═════ SOURCE EXCERPT

Toyota is not unfamiliar with automation. And last year, they decided to replace a number of robots in their factories with human workers. Why? As project lead Mitsuru Kawai says:

We cannot simply depend on the machines that only repeat the same task over and over again. To be the master of the machine, you have to have the knowledge and the skills to teach the machine. (source: Bloomberg)

Toyota realized that by fully automating the car manufacturing process, they were losing important knowledge and skills about how to build cars. So no, they’re not replacing all robots with humans, but they are putting humans back into the manufacturing process so that learning and improvement can happen. The same applies to test automation. If it is keeping you from interacting with the product, from actually testing yourself, it’s time to rethink your approach.

Epistemic testability
In the end it all boils down to one question: is your test automation increasing our decreasing your epistemic testability? Does it make it easier or harder to bridge the gap between what we know and what we need to know about the status of the product? Test automation is excellent in providing you with the illusion of increased epsitemic testability: “Every night we run 10,000 tests in less than an hour!” While actually decreasing it: “Alice and Bob spend four hours every day processing the results!”

══════════
═════ DATA PROVIDED

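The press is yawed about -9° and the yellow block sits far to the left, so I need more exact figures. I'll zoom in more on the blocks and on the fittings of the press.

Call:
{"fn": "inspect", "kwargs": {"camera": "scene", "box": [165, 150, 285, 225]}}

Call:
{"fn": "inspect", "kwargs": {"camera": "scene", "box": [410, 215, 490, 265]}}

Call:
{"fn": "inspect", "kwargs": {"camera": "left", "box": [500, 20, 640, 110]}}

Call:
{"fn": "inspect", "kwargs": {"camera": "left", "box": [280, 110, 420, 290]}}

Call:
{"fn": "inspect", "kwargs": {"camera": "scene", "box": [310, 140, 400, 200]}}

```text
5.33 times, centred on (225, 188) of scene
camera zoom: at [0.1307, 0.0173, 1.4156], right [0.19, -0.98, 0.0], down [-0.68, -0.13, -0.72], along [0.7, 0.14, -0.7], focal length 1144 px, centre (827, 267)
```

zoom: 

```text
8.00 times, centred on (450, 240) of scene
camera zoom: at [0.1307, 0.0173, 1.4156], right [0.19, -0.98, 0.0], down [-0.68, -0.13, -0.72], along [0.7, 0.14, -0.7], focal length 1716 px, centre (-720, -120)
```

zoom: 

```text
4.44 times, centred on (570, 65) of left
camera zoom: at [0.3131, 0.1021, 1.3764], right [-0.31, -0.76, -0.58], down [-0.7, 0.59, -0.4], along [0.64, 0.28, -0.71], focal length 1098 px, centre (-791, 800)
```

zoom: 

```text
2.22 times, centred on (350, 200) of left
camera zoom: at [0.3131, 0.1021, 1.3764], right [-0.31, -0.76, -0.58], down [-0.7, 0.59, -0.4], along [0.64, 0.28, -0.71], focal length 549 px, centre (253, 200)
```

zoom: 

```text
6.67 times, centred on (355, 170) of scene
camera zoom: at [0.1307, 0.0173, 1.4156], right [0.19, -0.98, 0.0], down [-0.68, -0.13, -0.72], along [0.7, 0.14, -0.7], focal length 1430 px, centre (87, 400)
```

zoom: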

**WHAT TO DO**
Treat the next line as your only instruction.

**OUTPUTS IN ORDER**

══════════

**WHAT TO DO**
• a. What does the source excerpt say from "Toyota is not" through "rethink your approach."? Give the exact wording.
• b. Keep the source excerpt going from its last sentence.

**OUTPUTS IN ORDER**
• a.
Toyota is not unfamiliar with automation. And last year, they decided to replace a number of robots in their factories with human workers. Why? As project lead Mitsuru Kawai says:

We cannot simply depend on the machines that only repeat the same task over and over again. To be the master of the machine, you have to have the knowledge and the skills to teach the machine. (source: Bloomberg)

Toyota realized that by fully automating the car manufacturing process, they were losing important knowledge and skills about how to build cars. So no, they’re not replacing all robots with humans, but they are putting humans back into the manufacturing process so that learning and improvement can happen. The same applies to test automation. If it is keeping you from interacting with the product, from actually testing yourself, it’s time to rethink your approach.

• b.
Having thought about those questions, I have gathered the following set of heuristics on test automation. Time and experience will tell if they’re any good…

Heuristic 0: Don’t call it test automation.
As James Bach pointed out at Tasting Let’s Test Benelux, developers used to talk about “automatic programming“. The meaning of the term has changed over time, but at no point in time did developers think that when you do automatic programming (e.g. use a compiler), all of programming has been automated. So either we change the meaning of ‘test automation’ in a similar way (which fails to account for the testing-checking distinction), or we come up with a better term. I’m still looking for a better term, all suggestions are welcome.

Heuristic 1: Never trust a test you haven’t seen fail. (source: Colin Vipur via Rob Fletcher)
It will help you avoid false positives. But we should actually takes this several steps further, as you can read in this blog post by Richard Bradshaw: Who tests the checks? Do go read the whole post, but one excellent thing he proposes is to test if a failing test gives sufficient information about why it fails.

Heuristic 2: Each test should test only one thing. (s/test/check, of course)
This will reduce the complexity of your investigation when your test needs investigating. If it fails, you can begin looking at the one thing your test is testing. Also, if each test tests only one thing, you will have several quite similar tests. Looking at all of them, seeing which passed and which failed, will give you useful clues in your investigation.

Heuristic 3: It’s better to have reliable information that doesn’t exactly tell you what you want to know, than unreliable information that does.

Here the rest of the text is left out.